### Recorded information

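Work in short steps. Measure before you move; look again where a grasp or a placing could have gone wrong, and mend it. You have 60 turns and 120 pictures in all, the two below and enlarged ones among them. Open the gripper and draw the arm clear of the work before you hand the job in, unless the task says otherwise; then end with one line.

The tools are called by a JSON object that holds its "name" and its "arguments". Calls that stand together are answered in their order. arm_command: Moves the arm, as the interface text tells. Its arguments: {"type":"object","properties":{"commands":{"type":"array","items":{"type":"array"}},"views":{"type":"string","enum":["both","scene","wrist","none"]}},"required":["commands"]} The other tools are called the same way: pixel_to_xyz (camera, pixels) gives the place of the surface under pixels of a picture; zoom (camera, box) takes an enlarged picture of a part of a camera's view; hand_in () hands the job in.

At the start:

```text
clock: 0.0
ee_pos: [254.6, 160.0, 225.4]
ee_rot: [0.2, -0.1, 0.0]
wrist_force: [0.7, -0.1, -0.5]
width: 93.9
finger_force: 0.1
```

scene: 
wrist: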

### Exercise objective
Restate the whole listing exactly. The answer is a JSON array that holds each line as a string and skips blank lines.

### Exercise output
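[
  "Work in short steps. Measure before you move; look again where a grasp or a placing could have gone wrong, and mend it. You have 60 turns and 120 pictures in all, the two below and enlarged ones among them. Open the gripper and draw the arm clear of the work before you hand the job in, unless the task says otherwise; then end with one line.",
  "The tools are called by a JSON object that holds its \"name\" and its \"arguments\". Calls that stand together are answered in their order. arm_command: Moves the arm, as the interface text tells. Its arguments: {\"type\":\"object\",\"properties\":{\"commands\":{\"type\":\"array\",\"items\":{\"type\":\"array\"}},\"views\":{\"type\":\"string\",\"enum\":[\"both\",\"scene\",\"wrist\",\"none\"]}},\"required\":[\"commands\"]} The other tools are called the same way: pixel_to_xyz (camera, pixels) gives the place of the surface under pixels of a picture; zoom (camera, box) takes an enlarged picture of a part of a camera's view; hand_in () hands the job in.",
  "At the start:",
  "```text",
  "clock: 0.0",
  "ee_pos: [254.6, 160.0, 225.4]",
  "ee_rot: [0.2, -0.1, 0.0]",
  "wrist_force: [0.7, -0.1, -0.5]",
  "width: 93.9",
  "finger_force: 0.1",
  "```",
  "scene: ",
  "wrist:"
]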